Once there, he comes to a decision:
The waiting silence of the bar be- came too close an echo of the emptiness he felt all around his life.... He’d go back to the house and tell his mother he was returning early to the oil fields. There were other places he could kill time in.


He comes home, however, to momentous news: the mother’s brother has died at the family farm in the midlands of Ireland, and the three nephews are to go down for the funeral (their mother pleads her dubious frailty). When they were boys, their mother took them to Uncle Peter’s farm every summer—for “the plain, good food” and to get out of the city, she claimed, but really to escape their father. Peter, a bachelor, was a solitary man and put up with them only out of family duty:
He showed them no welcome when they came, spent as little time in the house as possible, the days working in the fields, visiting other houses at night where, as soon as he had eaten, he complained to everybody about
the burden he had to put up with. He never troubled to hide his relief when the day finally came at the end of
the summer for them to leave. In the quick way of children, the three boys picked up his resentment and suffered its constraint ...Out of loneliness
there were times when he tried to talk to them but the constraint had so solidified that all they were ever able to give back were childish echoes of his own awkward questions.

Now, 20 years later, Philly seizes on the funeral as a diversion from his boredom and eagerly starts making plans. Fonsie, on the other hand, goes only after an angry protest, while John immediately agrees, but without a word of his feelings or motivations. The three are about as different from one another as possible, and each brother’s response to a given memory or event illuminates his personality. Philly, as we’ve seen, is something of a hail-fellow-well-met, jovial, at least on the surface, and hungry to be liked. He makes good money and spends it freely when he comes home. Projecting an air of good will, he glosses over pain when he sees it at all; his answer to most problems is to buy the world another round of drinks.
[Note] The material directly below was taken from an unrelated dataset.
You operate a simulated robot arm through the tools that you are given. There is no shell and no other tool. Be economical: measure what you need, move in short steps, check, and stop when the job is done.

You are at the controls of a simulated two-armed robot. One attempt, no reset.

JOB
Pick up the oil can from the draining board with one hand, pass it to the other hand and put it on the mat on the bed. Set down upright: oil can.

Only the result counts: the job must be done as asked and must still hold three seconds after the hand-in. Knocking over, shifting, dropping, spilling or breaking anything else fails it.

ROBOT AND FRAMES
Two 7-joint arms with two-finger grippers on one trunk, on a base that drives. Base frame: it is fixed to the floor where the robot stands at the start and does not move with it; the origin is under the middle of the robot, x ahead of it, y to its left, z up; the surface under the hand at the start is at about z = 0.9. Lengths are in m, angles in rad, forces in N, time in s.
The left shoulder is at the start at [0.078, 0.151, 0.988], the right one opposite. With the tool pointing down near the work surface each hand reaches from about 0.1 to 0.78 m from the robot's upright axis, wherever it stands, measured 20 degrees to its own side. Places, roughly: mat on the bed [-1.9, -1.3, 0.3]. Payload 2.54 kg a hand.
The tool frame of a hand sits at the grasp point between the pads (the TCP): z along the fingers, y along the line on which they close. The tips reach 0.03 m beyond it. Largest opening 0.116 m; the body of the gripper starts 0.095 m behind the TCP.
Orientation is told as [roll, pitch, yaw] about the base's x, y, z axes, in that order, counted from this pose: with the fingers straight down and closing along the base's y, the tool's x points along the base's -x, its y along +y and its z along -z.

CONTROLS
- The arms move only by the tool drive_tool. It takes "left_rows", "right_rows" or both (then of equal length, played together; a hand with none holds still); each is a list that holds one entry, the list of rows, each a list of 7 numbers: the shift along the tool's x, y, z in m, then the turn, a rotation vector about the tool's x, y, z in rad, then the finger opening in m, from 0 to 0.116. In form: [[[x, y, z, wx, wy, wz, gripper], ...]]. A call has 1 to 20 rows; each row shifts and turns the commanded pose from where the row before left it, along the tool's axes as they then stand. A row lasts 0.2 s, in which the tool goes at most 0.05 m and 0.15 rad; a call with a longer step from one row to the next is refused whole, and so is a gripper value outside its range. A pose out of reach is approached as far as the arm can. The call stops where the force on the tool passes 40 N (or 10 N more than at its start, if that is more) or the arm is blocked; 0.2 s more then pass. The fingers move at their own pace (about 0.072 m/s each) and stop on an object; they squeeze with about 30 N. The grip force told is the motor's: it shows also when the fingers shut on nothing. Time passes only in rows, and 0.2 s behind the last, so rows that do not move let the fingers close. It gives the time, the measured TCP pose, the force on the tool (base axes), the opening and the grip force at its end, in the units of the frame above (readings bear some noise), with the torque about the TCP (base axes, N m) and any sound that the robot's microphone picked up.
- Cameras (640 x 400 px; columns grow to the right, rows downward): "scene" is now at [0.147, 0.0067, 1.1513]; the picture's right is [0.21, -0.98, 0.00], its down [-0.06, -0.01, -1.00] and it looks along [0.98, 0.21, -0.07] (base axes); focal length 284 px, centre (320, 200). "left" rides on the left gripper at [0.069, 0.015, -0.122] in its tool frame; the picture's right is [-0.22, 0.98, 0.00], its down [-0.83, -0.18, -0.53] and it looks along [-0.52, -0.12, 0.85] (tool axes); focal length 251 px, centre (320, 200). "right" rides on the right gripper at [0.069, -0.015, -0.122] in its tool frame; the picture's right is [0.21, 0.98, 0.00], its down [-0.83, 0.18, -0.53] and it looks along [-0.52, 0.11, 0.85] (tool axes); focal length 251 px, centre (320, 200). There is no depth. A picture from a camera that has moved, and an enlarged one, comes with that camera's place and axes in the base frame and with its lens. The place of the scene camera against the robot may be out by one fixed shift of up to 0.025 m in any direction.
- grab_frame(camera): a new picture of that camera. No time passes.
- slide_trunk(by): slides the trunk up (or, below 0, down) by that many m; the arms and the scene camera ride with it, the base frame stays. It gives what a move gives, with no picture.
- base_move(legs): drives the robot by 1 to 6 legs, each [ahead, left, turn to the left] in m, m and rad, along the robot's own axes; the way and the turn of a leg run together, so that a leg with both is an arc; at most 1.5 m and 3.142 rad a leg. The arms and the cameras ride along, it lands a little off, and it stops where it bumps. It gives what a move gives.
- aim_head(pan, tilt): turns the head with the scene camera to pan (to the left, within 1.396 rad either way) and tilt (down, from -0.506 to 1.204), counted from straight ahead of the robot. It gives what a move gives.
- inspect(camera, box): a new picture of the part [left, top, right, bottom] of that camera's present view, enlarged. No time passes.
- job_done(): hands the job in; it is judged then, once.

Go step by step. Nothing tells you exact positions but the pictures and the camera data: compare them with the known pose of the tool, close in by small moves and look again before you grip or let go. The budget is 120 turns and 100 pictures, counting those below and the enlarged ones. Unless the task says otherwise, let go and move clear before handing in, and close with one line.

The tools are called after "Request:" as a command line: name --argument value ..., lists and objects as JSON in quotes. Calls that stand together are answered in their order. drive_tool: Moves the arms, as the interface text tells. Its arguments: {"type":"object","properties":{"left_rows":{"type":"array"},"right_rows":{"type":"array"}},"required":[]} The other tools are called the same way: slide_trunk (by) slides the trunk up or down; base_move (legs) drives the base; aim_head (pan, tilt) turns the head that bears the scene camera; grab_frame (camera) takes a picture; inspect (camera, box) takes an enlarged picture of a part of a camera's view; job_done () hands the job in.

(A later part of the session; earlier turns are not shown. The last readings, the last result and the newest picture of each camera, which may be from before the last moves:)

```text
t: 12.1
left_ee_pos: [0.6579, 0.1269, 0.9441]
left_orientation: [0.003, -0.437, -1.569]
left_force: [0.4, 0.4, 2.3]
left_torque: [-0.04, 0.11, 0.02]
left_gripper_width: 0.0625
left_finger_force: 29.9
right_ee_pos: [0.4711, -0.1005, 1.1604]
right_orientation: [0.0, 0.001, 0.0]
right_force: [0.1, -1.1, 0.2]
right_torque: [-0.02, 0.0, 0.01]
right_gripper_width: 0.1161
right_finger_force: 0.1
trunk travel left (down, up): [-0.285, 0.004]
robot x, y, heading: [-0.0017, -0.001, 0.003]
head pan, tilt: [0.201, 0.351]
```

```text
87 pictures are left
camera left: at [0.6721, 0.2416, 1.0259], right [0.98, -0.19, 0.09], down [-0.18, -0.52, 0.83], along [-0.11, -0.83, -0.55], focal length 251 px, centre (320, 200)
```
Unless you’re a saint, you wouldn’t want
to spend more than three minutes with Fonsie. A more conventional writer might have given him at least one sympathetic trait but, confined to his wheelchair, he embodies the sad truth that suffering does not necessarily ennoble.
He responds to everything around him with unrelenting sarcasm and bitterness, as in his description of the funeral procession:
Several times I thought you were going to drop the coffin. It was more
like a crowd of apes staggering up a hill with something they had just looted. The whole lot of you could have come right out of the Dark Ages, without
even a dab of make-up.
John is another sort entirely, less talkative than his brothers and more sober (in every
sense of the word). Cautious and reserved, the few things he says are uttered “vaguely” and “carefully”: you don’t get much from John. At first he seems to be the peacemaker of the family, but it becomes clear that his primary wish in
life is to be left alone (“He got on better with strangers than with either of his brothers”). Though he seems to detest his job, he buries himself in teaching and the school routine; he has even refused an offer to become headmaster just so no one will bother him. As he says during the umpteenth wrangle between Philly and Fonsie: “I’m out of this ... What people do is their own business. All I ask is to be let go about my own life.”
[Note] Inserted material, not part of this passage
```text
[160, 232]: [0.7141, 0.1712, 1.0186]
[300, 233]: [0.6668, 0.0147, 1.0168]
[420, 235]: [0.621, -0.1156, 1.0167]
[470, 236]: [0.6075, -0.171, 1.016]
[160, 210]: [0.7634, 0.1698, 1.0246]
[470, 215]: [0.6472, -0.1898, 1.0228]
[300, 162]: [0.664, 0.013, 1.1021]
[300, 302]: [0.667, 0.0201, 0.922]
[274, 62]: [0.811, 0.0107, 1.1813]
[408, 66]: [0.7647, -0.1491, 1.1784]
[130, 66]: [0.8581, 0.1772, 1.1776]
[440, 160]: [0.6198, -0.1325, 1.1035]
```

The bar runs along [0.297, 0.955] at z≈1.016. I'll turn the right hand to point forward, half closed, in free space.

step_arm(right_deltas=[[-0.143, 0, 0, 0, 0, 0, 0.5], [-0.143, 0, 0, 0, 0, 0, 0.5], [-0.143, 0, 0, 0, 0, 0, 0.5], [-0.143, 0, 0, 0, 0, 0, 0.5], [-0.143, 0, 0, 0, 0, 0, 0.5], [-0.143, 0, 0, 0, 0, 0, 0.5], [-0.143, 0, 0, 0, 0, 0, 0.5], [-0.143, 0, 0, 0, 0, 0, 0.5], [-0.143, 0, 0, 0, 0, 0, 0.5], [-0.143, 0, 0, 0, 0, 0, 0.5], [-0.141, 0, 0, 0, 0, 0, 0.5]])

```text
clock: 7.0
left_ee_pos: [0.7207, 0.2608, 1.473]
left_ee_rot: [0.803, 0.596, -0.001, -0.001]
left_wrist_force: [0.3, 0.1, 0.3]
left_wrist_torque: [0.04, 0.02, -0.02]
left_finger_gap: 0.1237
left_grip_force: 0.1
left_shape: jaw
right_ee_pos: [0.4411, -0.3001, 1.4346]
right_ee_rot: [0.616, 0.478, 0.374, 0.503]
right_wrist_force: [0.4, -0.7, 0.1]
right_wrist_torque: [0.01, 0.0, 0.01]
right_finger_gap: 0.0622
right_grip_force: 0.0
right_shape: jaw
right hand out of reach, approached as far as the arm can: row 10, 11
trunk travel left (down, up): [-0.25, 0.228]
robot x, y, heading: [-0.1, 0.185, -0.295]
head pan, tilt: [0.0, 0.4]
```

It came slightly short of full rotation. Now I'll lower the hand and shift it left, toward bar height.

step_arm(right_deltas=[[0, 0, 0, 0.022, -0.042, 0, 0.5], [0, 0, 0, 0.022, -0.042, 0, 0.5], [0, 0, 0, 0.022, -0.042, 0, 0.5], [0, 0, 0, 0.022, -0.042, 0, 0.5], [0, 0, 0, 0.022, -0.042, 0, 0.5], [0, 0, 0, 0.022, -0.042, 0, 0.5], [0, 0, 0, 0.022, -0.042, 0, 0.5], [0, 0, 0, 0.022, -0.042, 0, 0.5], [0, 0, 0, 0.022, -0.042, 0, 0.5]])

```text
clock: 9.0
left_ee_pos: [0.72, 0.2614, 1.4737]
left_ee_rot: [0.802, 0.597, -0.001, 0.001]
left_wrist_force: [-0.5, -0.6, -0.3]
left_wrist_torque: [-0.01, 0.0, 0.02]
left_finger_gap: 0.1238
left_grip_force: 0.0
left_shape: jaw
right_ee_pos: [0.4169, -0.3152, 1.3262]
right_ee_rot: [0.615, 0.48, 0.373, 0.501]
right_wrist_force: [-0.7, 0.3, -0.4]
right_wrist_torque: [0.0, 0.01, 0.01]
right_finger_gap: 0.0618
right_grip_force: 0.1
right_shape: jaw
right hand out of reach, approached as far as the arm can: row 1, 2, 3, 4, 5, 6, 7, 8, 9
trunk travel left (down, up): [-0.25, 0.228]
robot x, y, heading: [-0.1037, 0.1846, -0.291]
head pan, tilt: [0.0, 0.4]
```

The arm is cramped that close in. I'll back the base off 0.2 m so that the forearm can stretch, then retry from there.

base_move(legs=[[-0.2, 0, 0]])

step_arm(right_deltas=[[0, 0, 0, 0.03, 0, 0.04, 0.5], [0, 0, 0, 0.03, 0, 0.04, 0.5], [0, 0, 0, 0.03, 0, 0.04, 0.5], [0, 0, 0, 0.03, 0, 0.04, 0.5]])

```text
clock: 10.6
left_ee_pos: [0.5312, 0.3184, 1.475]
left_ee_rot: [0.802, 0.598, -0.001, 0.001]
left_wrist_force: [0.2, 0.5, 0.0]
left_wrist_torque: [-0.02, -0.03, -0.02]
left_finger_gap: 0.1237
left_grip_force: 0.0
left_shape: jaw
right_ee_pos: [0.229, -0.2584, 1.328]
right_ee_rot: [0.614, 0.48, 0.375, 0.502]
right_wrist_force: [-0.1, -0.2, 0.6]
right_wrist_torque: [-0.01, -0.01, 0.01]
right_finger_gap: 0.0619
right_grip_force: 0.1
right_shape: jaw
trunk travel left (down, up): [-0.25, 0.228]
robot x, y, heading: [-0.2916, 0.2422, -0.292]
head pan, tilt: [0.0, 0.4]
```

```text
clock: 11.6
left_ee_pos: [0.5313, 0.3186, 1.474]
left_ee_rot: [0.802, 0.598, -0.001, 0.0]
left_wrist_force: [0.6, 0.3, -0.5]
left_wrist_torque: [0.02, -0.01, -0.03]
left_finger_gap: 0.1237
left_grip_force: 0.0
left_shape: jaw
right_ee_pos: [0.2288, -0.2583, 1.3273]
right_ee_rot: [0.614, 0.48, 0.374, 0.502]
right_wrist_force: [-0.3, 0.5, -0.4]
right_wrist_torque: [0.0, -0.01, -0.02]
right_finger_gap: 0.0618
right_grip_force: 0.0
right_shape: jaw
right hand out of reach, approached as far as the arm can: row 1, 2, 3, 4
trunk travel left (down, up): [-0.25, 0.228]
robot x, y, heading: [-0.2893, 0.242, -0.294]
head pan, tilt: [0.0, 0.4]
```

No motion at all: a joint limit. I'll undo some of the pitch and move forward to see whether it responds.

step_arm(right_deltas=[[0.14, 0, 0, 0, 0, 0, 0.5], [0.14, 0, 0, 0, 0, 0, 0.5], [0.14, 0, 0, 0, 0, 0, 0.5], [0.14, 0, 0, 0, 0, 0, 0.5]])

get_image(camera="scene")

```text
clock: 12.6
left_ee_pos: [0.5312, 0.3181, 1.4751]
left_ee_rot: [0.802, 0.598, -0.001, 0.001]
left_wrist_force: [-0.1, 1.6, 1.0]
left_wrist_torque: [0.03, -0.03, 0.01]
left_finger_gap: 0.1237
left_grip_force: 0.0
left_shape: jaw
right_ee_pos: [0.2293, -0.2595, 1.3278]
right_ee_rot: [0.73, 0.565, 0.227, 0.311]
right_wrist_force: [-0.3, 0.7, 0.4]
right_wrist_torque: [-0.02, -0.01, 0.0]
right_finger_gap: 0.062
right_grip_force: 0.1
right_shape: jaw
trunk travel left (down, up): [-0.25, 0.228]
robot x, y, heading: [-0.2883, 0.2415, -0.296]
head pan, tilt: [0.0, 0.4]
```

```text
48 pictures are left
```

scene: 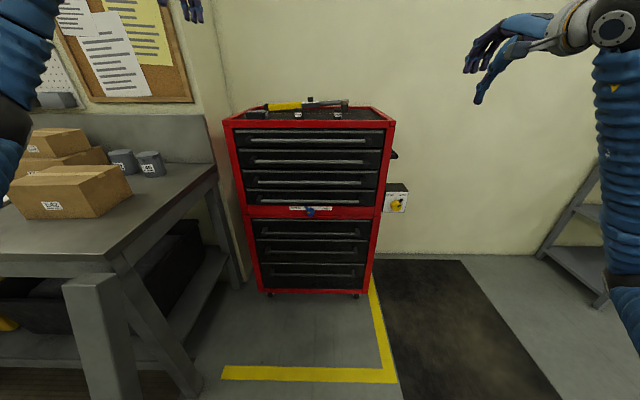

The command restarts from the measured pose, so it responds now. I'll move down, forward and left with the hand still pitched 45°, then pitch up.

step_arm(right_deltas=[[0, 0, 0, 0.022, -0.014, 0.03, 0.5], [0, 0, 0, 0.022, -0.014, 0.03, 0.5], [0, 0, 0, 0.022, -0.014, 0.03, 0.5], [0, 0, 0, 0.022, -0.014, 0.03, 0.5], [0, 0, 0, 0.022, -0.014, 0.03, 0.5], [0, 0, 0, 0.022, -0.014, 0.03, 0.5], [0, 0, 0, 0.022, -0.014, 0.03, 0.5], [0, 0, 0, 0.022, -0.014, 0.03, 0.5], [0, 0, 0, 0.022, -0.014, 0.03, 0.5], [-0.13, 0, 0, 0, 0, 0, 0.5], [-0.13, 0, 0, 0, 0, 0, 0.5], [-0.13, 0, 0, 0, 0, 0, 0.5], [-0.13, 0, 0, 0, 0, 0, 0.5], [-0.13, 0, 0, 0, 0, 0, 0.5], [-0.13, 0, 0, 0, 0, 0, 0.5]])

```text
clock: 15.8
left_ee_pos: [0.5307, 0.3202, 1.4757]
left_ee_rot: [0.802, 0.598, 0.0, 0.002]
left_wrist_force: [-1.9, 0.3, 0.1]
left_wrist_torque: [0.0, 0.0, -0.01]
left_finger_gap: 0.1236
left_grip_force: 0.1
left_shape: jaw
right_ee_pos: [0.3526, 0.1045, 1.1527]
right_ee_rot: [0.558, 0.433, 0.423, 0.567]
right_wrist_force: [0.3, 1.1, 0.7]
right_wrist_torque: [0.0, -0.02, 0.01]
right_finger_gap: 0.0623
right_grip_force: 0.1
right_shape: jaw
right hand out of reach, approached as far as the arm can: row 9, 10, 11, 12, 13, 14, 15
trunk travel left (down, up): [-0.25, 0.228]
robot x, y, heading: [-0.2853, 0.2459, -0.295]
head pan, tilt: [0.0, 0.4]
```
In this passage, the brothers reveal themselves in their divergent responses to their late uncle:

I know that without prayer I will be left with my shadows; I pray so that I might see my life and others’ lives less through those shadows and distortions, and more and more with the eyes of love with which Jesus looked on the world.

[Philly said,] “He wasn’t all bad. Once I helped him drive cattle into the fair of Boyle...After we sold the cattle...he took me to the Rockingham Arms. He bought me lemonade and ginger snaps and lifted me up on the counter and said I was a great gossoon [boy] to the whole bar even if I had the misfortune to be from Dublin.”
“You make me sick,” Fonsie said angrily. “The man wasn’t civilized. I always felt if he got a chance he’d have put me in a bag with a stone and thrown me in a bog hole like that [dog].”
“That’s exaggerating now. He never did and we’re almost there,” John said as the car passed the church ...

Indeed, their characters are far more important than the prosaic events of the story: they attend the wake and funeral, reminisce about Uncle Peter, and settle his estate. The only surprise is Philly’s rash announcement
that he intends to return to the farm and live there—his stubborn testimony that the long-ago summers were actually idyllic, though everyone else remembers them as painful and tedious. This leads to one final drunken fight before the brothers head home to report to their mother. Fonsie repeats his bitter jibe—“They were like a crowd of apes carrying the coffin up the hill”— while the last word belongs to Philly: “‘Anyhow, we buried poor Peter,’ [he] said, as if it was at last a fact.”

So what does all this have to do with prayer? As I said at the outset, this ought to have some connection to my life, and believe me, I know these guys. In fact, I might say I’ve been each
of them at one time or another. Like Philly, I have too often lived out of a baseless, cockeyed optimism, and an inordinate need to be liked and accepted. I have stewed resentfully in my own hurts and disappointments like Fonsie, and have gone on to speak words of sarcasm and condescension. And like John, I have longed for what I imagined was safety, losing myself in the daily routine and asking that the world do no more than leave me alone. All of these, of course, are illusions. At one point McGahern says that Philly’s false sense of well-being is “blinding him to the poor fact that it is not generally light but shadow that we cast.” I know that without prayer I will be left with my shadows; I pray
so that I might see my life and others’ lives less through those shadows and distortions, and more and more with the eyes of love with which Jesus looked on the world, through the eyes of the one who said, “I am the light of the world. Whoever follows me will never walk in darkness, but will have the light of life” (John 8:12). As the late Pedro Arrupe, S.J., asked the Lord:
Teach me your way of looking at people: as you glanced at Peter after his denial, as you penetrated the heart of the rich young man and the hearts of your disciples. I would like to meet you as you really are, since your image changes those with whom you come into contact.

 

Endnotes


  1. John McGahern, “The Country Funeral,” in The Penguin Book of Irish Fiction, ed. Colm Toibin (New York and Lon- don: Penguin, 1999), 834–58.